Stated task A ::
What is needed is an exact copy of the lines from the one containing "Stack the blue" to the one containing "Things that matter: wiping", both lines included, and no other lines.

Records shown ::
----------------------------------------

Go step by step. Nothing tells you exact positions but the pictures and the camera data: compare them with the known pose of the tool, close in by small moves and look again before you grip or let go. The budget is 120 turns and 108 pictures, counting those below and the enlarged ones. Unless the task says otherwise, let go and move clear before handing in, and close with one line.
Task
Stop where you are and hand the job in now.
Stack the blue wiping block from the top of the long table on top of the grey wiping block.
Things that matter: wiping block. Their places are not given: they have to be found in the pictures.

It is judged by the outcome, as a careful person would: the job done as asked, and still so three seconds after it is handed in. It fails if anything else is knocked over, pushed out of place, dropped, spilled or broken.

----------------------------------------

Stated task B ::
Please copy out the portion of the reading passage from "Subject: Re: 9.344" to "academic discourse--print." without changes.

Reading passage ::
----------------------------------------

[1] From: "Gary W. Shawver" <gshawver@epas.utoronto.ca> (48)
Subject: Media old and new
[2] From: "Todd J. B. Blayone" <chorus@bud.peinet.pe.ca> (68)
Subject: Re: 9.344 media & messages
--[1]------------------------------------------------------------------
Date: Wed, 6 Dec 1995 23:07:31 -0500
From: "Gary W. Shawver" <gshawver@epas.utoronto.ca>
Subject: Media old and new
Recently I had the opportunity to participate in the U. of Calgary's
Electric Scriptorium, a virtual conference in which participants posted
their papers on the WWW. While preparing my paper for the conference, I
discovered: 1. I had to totally rethink my ideas about what constituted
order in an academic paper. 2. The WWW, with its hypertext format and its
essentially 'open' nature was actually a supeior medium for publishing the
kind or work I do. I will attempt to elborate upon the above, but first I
will explain what I do and my discontents with the hallowed medium of
academic discourse--print.

----------------------------------------

Final result A ::
Stack the blue wiping block from the top of the long table on top of the grey wiping block.
Things that matter: wiping block. Their places are not given: they have to be found in the pictures.

Final result B ::
Subject: Re: 9.344 media & messages
--[1]------------------------------------------------------------------
Date: Wed, 6 Dec 1995 23:07:31 -0500
From: "Gary W. Shawver" <gshawver@epas.utoronto.ca>
Subject: Media old and new
Recently I had the opportunity to participate in the U. of Calgary's
Electric Scriptorium, a virtual conference in which participants posted
their papers on the WWW. While preparing my paper for the conference, I
discovered: 1. I had to totally rethink my ideas about what constituted
order in an academic paper. 2. The WWW, with its hypertext format and its
essentially 'open' nature was actually a supeior medium for publishing the
kind or work I do. I will attempt to elborate upon the above, but first I
will explain what I do and my discontents with the hallowed medium of
academic discourse--print.